■ What is required
Can you transcribe every line exactly and leave the pictures behind?

■ Raw data
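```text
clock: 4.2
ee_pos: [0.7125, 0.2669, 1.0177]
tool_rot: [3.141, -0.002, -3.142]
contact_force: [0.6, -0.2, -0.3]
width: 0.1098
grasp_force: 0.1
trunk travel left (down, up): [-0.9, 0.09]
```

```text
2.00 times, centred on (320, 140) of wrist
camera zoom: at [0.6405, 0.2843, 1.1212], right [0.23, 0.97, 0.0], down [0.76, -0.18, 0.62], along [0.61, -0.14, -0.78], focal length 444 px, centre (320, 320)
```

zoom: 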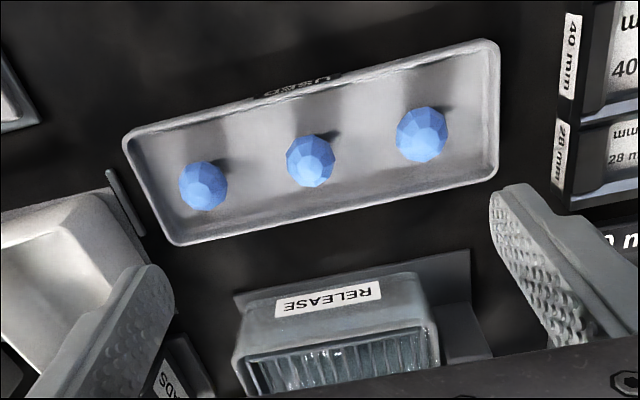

■ Finished task
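```text
clock: 4.2
ee_pos: [0.7125, 0.2669, 1.0177]
tool_rot: [3.141, -0.002, -3.142]
contact_force: [0.6, -0.2, -0.3]
width: 0.1098
grasp_force: 0.1
trunk travel left (down, up): [-0.9, 0.09]
```

```text
2.00 times, centred on (320, 140) of wrist
camera zoom: at [0.6405, 0.2843, 1.1212], right [0.23, 0.97, 0.0], down [0.76, -0.18, 0.62], along [0.61, -0.14, -0.78], focal length 444 px, centre (320, 320)
```

zoom: 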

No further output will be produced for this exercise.